- JOB -
Your task is to locate every line holding the string "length" and to copy each of them.

- DATASET EXCERPT -
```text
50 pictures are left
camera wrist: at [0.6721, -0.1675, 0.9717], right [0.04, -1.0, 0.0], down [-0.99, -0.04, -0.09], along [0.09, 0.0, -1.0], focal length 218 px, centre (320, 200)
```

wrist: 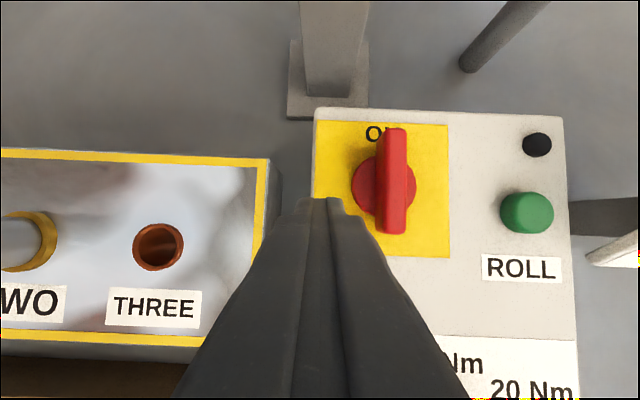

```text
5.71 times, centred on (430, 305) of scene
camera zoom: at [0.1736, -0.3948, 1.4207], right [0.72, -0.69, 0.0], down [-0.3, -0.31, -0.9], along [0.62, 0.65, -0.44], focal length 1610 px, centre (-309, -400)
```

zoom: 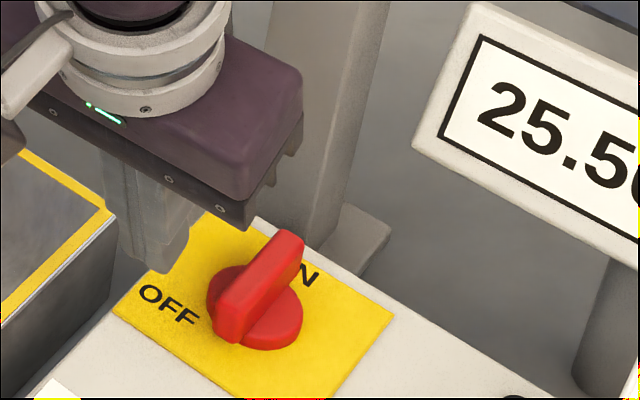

- RESPONSE -
camera wrist: at [0.6721, -0.1675, 0.9717], right [0.04, -1.0, 0.0], down [-0.99, -0.04, -0.09], along [0.09, 0.0, -1.0], focal length 218 px, centre (320, 200)
camera zoom: at [0.1736, -0.3948, 1.4207], right [0.72, -0.69, 0.0], down [-0.3, -0.31, -0.9], along [0.62, 0.65, -0.44], focal length 1610 px, centre (-309, -400)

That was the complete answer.